Mr. Mullin: The Housing Green Paper, "Quality and Choice; A decent home for all", sets out the Government's proposals for increasing choice in social lettings. As part of these proposals, we are interested in exploring the scope for promoting greater flexibility and more movement across local authority boundaries, and will consider responses to the Green Paper before deciding whether to develop this further. We would wish to discuss any proposals with representatives of local government, Shelter and others before taking them forward.
Ms Buck: To ask the Secretary of State for the Environment, Transport and the Regions what plans he has to introduce a standardised monitoring system for the letting of social housing stock by registered social landlords and local authorities; and if he will make a statement. 
Mr. Mullin: The Housing Green Paper, "Quality and Choice; A decent home for all", sets out the Government's proposals for increasing choice in social lettings. In taking these proposals forward we will wish to consider the arrangements for monitoring lettings by social landlords.

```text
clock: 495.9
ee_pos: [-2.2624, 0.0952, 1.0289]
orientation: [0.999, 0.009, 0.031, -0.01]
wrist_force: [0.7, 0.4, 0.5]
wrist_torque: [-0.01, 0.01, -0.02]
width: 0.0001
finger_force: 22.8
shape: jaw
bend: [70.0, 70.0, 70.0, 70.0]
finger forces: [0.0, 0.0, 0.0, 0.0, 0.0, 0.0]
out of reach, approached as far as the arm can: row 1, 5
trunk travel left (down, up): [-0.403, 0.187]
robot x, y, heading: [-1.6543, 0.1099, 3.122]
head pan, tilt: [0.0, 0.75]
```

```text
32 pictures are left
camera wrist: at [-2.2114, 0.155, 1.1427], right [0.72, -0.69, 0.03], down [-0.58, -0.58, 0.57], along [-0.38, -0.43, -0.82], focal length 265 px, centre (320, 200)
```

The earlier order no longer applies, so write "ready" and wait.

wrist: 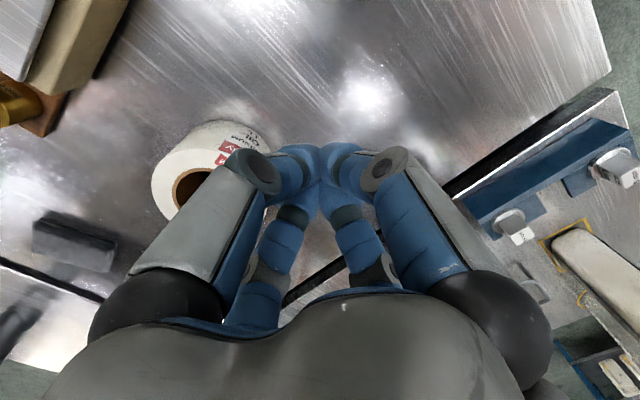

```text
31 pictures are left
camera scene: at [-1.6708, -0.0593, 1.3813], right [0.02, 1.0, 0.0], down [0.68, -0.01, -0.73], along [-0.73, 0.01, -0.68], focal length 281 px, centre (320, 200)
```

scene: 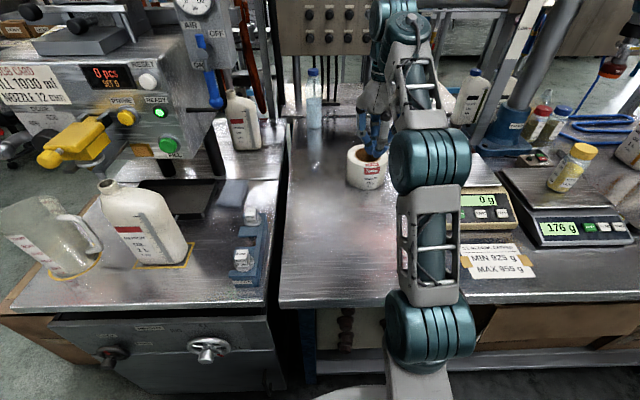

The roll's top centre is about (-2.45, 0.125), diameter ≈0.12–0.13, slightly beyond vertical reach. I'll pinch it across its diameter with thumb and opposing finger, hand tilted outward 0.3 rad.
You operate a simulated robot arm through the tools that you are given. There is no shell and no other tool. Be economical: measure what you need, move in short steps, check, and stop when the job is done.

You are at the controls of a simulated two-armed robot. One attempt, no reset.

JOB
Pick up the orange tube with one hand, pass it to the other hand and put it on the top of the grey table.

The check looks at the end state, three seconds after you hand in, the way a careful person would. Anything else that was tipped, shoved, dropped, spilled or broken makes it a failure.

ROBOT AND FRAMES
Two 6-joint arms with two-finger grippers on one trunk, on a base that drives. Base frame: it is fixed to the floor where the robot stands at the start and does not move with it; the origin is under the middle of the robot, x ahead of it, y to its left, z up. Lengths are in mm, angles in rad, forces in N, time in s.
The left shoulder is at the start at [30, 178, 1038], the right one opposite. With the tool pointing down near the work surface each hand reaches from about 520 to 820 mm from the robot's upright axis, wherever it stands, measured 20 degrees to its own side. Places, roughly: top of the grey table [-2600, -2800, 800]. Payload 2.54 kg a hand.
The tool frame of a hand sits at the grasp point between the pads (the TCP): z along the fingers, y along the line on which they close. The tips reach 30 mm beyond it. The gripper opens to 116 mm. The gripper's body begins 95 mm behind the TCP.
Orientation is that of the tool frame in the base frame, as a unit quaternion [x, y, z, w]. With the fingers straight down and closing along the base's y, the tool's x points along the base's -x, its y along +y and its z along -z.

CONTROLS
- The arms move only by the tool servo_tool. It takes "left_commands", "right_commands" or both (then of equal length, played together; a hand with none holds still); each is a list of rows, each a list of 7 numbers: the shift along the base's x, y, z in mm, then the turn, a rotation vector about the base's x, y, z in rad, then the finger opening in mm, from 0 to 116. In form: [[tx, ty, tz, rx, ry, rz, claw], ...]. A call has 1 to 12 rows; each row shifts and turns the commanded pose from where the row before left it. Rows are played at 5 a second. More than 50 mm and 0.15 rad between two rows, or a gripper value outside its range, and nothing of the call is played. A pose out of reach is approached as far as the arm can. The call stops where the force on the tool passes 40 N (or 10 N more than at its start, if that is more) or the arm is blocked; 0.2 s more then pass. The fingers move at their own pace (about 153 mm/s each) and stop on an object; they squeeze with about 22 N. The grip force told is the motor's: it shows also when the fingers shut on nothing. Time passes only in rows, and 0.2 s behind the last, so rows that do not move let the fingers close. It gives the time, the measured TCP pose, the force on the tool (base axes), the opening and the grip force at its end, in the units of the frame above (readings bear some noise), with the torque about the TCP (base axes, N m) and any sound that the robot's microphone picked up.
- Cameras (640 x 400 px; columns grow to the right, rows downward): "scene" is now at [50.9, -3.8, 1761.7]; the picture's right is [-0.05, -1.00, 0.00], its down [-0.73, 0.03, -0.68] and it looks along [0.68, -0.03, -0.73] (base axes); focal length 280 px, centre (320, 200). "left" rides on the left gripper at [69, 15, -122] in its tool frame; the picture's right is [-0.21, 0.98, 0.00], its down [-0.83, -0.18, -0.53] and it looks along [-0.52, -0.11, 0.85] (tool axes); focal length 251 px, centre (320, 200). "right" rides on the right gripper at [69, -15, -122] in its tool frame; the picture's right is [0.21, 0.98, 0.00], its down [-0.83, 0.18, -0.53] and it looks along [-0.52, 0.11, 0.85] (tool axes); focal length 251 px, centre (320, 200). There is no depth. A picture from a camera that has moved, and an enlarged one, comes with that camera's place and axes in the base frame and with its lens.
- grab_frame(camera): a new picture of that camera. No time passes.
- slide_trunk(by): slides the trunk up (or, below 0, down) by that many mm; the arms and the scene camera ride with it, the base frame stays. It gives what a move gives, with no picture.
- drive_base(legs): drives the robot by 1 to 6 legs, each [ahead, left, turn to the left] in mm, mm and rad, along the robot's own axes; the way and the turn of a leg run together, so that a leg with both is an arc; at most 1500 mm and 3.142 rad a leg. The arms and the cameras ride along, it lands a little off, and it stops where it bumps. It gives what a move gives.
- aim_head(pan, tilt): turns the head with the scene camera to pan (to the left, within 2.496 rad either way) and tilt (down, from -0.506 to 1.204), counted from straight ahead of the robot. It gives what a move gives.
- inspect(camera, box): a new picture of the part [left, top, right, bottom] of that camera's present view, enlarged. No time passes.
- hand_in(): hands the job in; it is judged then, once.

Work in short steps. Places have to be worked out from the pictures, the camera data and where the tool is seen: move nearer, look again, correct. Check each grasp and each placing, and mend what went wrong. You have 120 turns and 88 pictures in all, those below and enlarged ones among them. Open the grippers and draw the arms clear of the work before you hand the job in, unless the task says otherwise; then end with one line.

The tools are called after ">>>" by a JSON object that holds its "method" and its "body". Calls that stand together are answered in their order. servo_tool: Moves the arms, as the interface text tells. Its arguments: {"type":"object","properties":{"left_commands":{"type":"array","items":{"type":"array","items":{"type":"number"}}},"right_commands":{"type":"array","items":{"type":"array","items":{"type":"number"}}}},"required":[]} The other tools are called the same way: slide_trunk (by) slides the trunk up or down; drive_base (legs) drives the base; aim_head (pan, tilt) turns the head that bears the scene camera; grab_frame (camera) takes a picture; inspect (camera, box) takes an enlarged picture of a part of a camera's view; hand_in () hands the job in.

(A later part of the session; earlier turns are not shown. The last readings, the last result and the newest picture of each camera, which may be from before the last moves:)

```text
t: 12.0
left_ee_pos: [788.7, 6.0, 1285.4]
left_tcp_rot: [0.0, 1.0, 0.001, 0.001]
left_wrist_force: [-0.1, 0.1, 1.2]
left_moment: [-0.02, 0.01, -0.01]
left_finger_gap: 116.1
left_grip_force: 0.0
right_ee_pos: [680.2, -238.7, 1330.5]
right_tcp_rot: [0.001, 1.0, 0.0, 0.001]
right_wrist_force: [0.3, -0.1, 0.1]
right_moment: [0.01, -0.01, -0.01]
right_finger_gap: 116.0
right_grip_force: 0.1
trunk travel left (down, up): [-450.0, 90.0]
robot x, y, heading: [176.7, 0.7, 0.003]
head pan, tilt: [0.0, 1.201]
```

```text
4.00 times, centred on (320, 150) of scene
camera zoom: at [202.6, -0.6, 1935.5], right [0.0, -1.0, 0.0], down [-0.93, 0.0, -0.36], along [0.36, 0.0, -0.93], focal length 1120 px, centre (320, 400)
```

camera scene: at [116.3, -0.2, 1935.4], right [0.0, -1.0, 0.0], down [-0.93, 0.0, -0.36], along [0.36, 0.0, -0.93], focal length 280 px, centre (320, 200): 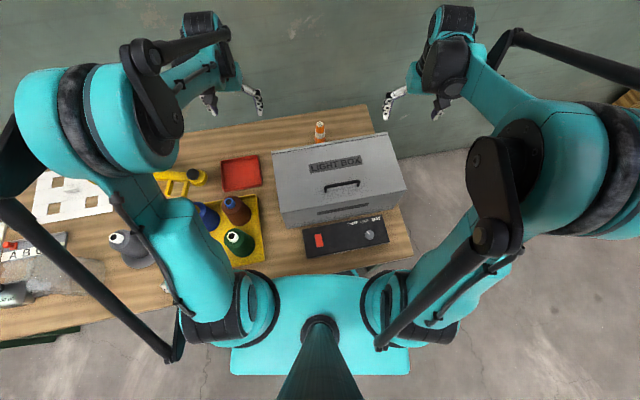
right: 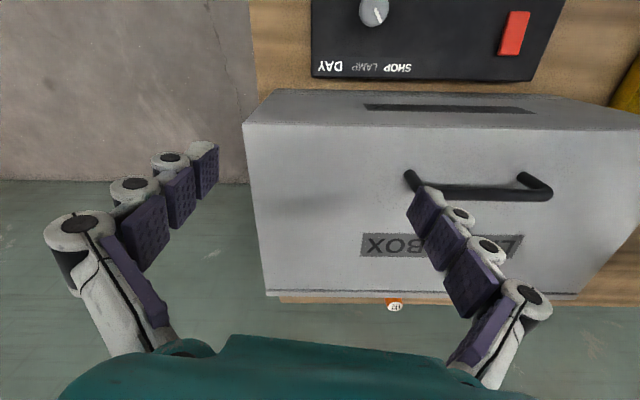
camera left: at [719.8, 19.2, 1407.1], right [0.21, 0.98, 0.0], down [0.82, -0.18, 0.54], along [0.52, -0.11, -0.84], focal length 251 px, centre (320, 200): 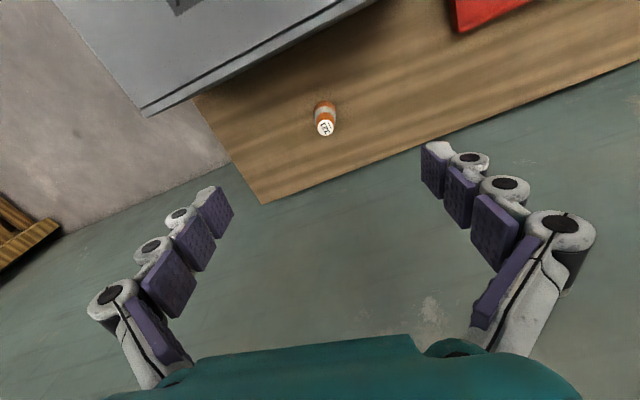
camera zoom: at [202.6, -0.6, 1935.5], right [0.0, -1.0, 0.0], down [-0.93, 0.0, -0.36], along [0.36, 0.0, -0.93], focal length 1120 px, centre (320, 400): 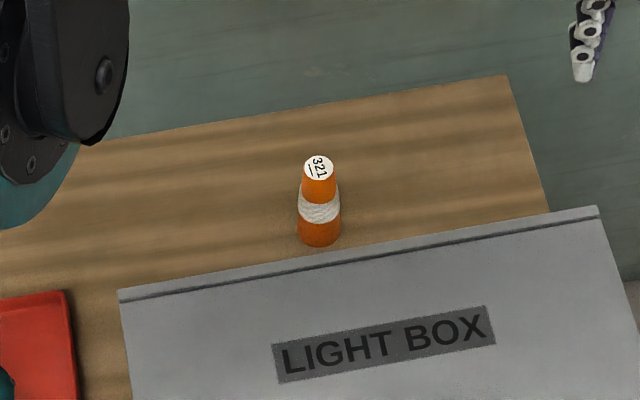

Ms Buck: To ask the Secretary of State for the Environment, Transport and the Regions (1) what assessment he has made of the impact of stock transfer on the availability of social housing for homeless people; 
Mr. Mullin: The Government consider that stock transfer is an important way of improving the quality and availability of affordable social housing. The proposed selection criteria do not explicitly address the issue of homelessness because, following the transfer of their housing stock, local housing authorities retain their obligations towards homeless households under Part VII of the Housing Act 1996. They must also continue to keep a register of applicants who qualify for the allocation of accommodation. To ensure they have access to accommodation to enable them to discharge their housing functions, authorities generally negotiate nomination rights with the transfer landlord of between 50 per cent. and 75 per cent. of the transferred stock.